The health of the health care system will affect you as professionals and as citizens for a long time to come. But if you’re not political activists on the left or the right, there’s a good chance that, like many busy people, you’ve grown pretty sick of the daily news on the topic. Why? Here’s an excerpt from an excellent post on what’s missing from the news and why this means that so-called up-to-the-minute news can hide the real story as often as it can reveal it:
At the scale of news, almost every story looks complicated. Health reform is an impossible-to-follow morass of Congressional committees, policy proposals, industry talking points, and think tank reports. Pull back the lens a bit, however, and you see a fairly straightforward story whose basic contours haven’t changed all that much since 1994.
There is a universe of facts that stay essentially fixed from day to day. Tomorrow, we can be virtually certain that the three basic problems health reform seeks to solve will remain the same as they were last year: effectiveness, cost, and access to care. . . .

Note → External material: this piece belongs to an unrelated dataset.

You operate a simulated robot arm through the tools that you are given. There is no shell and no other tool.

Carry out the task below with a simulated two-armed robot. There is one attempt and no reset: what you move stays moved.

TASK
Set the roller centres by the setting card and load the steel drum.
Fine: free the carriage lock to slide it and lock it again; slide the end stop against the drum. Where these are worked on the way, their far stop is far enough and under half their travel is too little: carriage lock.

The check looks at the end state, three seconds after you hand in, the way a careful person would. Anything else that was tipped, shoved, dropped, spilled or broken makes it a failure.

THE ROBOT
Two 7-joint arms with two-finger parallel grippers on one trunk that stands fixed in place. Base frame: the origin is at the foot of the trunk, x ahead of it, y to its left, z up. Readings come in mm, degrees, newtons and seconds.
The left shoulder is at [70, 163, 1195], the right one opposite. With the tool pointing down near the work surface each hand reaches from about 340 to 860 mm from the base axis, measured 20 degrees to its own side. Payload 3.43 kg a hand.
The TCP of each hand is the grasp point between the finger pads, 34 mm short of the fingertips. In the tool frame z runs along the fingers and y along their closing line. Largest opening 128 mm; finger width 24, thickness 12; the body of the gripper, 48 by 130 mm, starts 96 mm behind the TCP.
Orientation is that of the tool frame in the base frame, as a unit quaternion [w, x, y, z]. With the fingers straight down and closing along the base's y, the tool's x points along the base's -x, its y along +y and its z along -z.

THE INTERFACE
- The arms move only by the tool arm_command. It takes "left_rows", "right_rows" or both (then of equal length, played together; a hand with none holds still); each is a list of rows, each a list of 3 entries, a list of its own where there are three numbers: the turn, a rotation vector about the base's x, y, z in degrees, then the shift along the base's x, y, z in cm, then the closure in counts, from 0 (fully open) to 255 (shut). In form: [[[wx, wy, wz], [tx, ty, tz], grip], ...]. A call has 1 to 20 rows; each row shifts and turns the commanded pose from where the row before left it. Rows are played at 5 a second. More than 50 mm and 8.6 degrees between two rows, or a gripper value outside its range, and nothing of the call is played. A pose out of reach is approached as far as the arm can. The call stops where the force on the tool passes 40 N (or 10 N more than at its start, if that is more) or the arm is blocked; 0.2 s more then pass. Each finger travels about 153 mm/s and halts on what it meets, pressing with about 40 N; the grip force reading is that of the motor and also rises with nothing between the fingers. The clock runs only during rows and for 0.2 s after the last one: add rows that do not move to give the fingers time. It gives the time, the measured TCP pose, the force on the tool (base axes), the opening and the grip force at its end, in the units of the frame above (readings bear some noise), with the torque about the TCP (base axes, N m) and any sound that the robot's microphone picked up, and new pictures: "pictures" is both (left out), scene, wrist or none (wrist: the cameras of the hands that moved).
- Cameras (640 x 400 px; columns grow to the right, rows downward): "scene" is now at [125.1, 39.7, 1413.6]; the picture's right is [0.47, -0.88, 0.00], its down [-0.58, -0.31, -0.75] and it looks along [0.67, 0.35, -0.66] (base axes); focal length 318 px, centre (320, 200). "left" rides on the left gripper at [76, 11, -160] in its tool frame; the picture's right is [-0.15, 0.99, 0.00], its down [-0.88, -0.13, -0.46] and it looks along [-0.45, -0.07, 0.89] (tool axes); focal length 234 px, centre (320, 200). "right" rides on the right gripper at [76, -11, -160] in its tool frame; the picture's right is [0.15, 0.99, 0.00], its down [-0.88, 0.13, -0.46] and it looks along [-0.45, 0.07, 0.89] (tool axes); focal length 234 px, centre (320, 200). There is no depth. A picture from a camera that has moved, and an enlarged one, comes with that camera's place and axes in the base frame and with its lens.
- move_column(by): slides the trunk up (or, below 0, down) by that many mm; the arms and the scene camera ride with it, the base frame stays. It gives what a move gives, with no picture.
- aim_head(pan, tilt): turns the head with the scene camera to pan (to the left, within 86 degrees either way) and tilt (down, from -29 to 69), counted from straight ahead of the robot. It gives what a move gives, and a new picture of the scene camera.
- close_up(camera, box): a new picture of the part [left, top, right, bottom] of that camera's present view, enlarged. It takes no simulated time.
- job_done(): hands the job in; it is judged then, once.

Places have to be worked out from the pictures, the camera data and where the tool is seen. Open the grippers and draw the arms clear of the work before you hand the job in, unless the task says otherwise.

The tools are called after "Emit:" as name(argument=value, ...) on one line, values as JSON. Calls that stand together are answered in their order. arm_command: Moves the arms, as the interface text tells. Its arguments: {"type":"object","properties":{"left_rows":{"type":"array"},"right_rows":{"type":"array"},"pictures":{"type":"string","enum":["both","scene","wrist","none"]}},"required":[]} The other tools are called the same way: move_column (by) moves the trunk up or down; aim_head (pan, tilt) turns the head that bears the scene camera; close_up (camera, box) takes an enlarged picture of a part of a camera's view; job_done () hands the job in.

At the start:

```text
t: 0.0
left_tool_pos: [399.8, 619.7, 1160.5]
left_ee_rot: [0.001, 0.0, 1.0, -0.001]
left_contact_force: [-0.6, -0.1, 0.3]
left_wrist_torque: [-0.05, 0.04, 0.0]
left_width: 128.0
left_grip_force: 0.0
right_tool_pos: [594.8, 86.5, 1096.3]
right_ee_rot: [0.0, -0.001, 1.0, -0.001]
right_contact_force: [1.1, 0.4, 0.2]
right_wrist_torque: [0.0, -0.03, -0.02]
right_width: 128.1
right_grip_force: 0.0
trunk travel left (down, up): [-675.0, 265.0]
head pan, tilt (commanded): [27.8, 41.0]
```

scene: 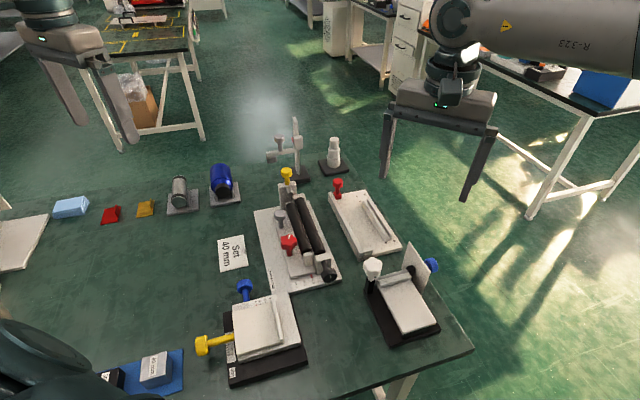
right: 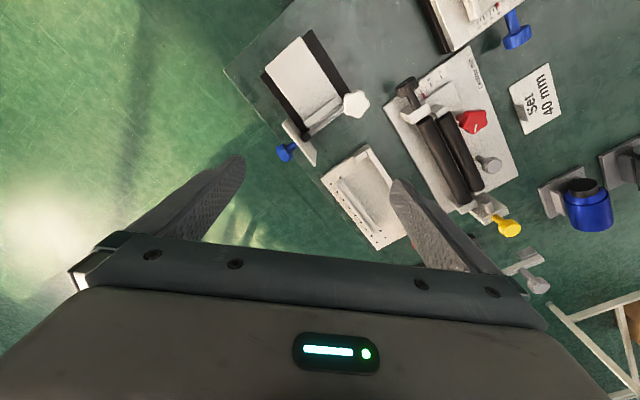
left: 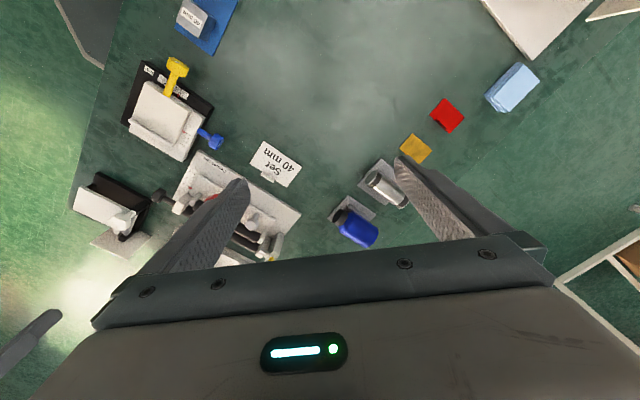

It’s a complicated topic, there’s no denying it, but a little research can reveal a great deal. You read, and suddenly some of the terms become clear, or mostly clear. You see the forest instead of the trees. You see that the forest has a shape. You retain this shape in your mind the next time you find yourself set down among the trees. You feel oriented. The topic gets more interesting and engaging because you don’t feel so irritated, bored, and confused. And maybe the next time you hear a news story you don’t just react to it with the same old emotions and assumptions. Or you don’t just tune it out.
Or at least that’s how it is for me. A particularly good trick: try out different sources, including some that contradict your own instinctive leanings. Here’s a varied collection of links on the topic that we noted here a while back. You’ll never read them all, but some night, turn off the evening news or that Law and Order rerun (or leave behind your Facebook page), pick one or two of these sources at random, and give them a try. What sources do you trust? Why?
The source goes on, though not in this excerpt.